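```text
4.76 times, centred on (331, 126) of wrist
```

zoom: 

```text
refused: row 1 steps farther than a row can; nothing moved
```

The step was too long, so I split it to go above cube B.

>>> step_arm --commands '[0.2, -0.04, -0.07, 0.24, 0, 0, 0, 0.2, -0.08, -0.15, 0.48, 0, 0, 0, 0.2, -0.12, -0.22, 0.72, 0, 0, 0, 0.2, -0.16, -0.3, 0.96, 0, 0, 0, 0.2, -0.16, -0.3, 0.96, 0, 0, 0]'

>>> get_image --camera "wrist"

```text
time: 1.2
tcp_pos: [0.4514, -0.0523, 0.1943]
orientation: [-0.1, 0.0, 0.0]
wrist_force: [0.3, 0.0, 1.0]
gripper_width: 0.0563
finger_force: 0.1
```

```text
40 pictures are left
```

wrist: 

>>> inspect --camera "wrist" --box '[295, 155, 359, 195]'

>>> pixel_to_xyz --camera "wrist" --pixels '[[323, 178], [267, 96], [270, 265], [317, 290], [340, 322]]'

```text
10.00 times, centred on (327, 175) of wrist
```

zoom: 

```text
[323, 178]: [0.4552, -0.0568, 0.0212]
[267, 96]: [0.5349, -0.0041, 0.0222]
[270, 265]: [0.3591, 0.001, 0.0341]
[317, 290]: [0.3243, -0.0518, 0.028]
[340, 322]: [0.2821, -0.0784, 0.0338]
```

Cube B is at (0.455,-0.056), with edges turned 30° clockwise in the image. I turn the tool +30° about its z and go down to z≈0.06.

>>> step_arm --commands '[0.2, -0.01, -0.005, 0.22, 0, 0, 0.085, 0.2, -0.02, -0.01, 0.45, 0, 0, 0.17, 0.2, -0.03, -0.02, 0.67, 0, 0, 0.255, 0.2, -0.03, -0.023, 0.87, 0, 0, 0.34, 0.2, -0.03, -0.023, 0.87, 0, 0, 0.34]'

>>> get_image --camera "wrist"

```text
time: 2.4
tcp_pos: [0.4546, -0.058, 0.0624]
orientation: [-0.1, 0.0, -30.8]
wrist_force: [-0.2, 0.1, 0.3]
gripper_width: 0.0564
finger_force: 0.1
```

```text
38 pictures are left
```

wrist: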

□ □ □ □ □ □ □

Pull out all lines containing "times".

The response:
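4.76 times, centred on (331, 126) of wrist
10.00 times, centred on (327, 175) of wrist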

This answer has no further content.